Real learning is a part of the work, not apart from it.
Monday, March 9, 2015
Have you seen the movie Inception? It's a fantastic sci-fi film where people infiltrate other people's subconscious while they sleep and remove information or, in the case of the title, plant an idea. When the person awakens, they think the idea is their own.
Now I do believe that the same idea can spring up independently from different people in different locations at the same time. Historically speaking, you can see that Pyramids of various sizes and constructs appeared all over the globe by different civilizations in or around the same time where the people had no contact with each other. However time and space are no barriers anymore. As more and people find their voice online, begin sharing their stories, experiences, and ideas, an unintentional form of "Social Inception" can occur. When we engage in social networks we accumulate many ideas from many sources. Some can be fleeting, like those seen briefly in a Tweet. Others are deeper like those in articles, blog posts or videos and of course conversations. For me, I recently wrote about change happening one conversation at a time. The gist of my post was that we can just cut through all the fat about social media technology barriers, it's really as simple as helping people ask their internal questions out loud to those who are "connected" - Things like "where do you find the time?" "how did you start?" "How has it helped you?", etc. Good idea? Maybe. Was this my idea? I'm not so sure now.

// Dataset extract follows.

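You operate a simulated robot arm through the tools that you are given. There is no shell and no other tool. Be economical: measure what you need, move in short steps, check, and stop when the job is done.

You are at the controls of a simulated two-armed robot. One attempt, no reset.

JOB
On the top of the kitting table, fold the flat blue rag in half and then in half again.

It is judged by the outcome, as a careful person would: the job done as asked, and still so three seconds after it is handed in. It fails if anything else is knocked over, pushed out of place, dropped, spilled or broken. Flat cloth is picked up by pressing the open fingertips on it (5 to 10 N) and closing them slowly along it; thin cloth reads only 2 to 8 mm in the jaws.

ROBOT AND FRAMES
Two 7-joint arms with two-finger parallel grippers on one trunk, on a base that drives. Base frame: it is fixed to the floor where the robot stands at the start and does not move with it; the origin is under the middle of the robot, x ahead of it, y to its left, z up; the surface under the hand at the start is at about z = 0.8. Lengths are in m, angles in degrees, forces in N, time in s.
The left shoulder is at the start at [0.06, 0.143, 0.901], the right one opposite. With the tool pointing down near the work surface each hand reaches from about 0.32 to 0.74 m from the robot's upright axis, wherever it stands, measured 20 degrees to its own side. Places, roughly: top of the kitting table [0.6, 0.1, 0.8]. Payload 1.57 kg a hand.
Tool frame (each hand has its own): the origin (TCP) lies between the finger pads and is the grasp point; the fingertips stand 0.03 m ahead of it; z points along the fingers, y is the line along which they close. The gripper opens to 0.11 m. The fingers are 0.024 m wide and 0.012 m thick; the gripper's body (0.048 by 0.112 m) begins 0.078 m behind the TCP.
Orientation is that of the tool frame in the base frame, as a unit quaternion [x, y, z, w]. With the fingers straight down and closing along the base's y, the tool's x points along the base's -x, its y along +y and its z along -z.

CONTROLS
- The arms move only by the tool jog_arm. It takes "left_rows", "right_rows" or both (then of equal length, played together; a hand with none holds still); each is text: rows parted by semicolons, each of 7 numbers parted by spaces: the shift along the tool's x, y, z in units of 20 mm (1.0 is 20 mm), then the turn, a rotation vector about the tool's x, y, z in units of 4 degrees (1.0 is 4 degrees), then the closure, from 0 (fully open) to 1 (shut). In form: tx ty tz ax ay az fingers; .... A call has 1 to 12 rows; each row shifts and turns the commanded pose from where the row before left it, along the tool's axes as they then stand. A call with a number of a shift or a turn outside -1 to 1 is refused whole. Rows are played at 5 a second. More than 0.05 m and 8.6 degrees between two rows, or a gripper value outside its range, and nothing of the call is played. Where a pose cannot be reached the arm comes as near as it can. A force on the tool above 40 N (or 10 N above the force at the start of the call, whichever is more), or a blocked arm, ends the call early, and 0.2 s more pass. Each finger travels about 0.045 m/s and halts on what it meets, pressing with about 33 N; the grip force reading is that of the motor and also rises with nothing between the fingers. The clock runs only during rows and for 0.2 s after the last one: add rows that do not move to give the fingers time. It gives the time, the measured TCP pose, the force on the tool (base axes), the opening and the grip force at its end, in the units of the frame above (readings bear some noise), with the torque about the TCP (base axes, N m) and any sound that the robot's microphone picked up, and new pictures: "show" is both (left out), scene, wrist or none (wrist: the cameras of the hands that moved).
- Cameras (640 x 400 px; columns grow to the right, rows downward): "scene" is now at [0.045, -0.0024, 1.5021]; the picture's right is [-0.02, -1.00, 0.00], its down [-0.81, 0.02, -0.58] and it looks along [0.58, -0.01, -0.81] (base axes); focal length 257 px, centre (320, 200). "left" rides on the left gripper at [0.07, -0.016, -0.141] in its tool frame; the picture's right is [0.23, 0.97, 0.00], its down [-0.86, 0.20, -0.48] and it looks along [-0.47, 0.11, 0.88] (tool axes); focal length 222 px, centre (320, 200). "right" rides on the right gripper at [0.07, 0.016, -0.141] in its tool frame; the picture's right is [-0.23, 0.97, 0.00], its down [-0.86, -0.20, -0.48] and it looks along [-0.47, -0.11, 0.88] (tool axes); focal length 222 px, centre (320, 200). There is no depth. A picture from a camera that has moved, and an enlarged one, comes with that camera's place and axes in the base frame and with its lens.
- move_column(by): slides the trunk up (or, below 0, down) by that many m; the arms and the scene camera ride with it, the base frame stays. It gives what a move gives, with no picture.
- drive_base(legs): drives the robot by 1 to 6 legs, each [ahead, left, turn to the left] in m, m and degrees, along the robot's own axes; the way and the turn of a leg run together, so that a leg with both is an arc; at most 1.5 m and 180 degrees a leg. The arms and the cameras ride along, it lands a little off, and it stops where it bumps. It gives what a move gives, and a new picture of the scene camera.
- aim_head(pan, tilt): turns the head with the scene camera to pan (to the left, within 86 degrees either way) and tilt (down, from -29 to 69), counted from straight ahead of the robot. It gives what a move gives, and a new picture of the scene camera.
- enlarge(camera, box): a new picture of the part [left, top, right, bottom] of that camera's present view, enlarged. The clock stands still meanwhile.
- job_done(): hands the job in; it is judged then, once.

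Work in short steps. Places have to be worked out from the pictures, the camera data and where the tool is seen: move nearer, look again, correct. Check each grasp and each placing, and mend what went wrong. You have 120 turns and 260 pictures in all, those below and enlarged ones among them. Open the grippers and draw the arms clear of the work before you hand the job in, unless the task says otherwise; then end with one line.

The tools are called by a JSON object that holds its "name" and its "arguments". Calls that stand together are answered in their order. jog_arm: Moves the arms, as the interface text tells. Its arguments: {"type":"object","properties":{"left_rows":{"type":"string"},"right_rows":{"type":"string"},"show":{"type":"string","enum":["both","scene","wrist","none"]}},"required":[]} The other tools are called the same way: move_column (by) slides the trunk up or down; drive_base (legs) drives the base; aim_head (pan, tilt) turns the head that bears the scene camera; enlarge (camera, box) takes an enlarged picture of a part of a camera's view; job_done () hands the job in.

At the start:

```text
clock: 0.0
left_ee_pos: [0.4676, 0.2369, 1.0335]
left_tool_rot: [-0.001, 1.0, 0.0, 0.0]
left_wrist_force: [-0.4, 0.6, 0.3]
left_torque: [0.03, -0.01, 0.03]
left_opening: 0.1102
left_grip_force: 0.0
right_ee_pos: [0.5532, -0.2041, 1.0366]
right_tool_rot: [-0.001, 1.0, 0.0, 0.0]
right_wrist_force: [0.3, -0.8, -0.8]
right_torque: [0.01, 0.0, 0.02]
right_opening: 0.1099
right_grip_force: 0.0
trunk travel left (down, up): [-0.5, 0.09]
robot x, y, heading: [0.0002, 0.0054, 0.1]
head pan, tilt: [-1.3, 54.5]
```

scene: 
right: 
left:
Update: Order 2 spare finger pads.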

When I wrote it I was like, this is an interesting thought, I wonder what others would think? Flash forward to today. I'm scanning some favored Tweets looking for something in particular and I see:
It got me to thinking so I re-read the article. I was left with two thoughts. 1. This is brilliant and 2. Did I steal this concept?!
Well, no, not consciously, not completely, and not with any intention to do so. I have always been very careful to sing the praises of the trailblazers (not sure that's a good term but I'm not a fan of the word Thought Leader). I vigorously read and promote the works of Jane Hart, Harold Jarche, Charles Jennings and many others in the learning/social learning space... including Euan Semple. But here, over 115 days ago, he wrote an article of a very similar title to mine. Did I read this 115 days ago, process it internally, experience a triggering event and spew out my own interpretation as something really original? Did Euan plant more than a seed in my mind? Is this more common than I think?
Today information comes at us so fast, influencing our thoughts and practices in positive ways. We consume so quickly that even when we have trusted networks through which we have information curated the lines can blur between what is ours and what is others. Our thought, other's thoughts, our practices, experiences and reflections all blending together and in the end attribution is practically impossible as you walk away thinking... "This is an interesting thought, I wonder what others would think?"
Well, then this is all I can offer - my mea culpa moment. For starters go read Euan's article here, as mine pales in comparison. If you can only read one, go to his. Going forward, in addition to continuing to recognize the ideas of others in my posts and presentations, I'll revisit my Personal Knowledge Management (PKM) strategy and tools, and I'll continue to add to my blog roll as it serves as a great list of those who's work I find inspiring. These people continue to influence my thoughts and practices and I guess, as long as I keep them upfront and getting the attention they deserve, maybe my unintentional imitation is a sincere form of flattery.
What ideas do you have to create a buffer against unintentional Social Inception?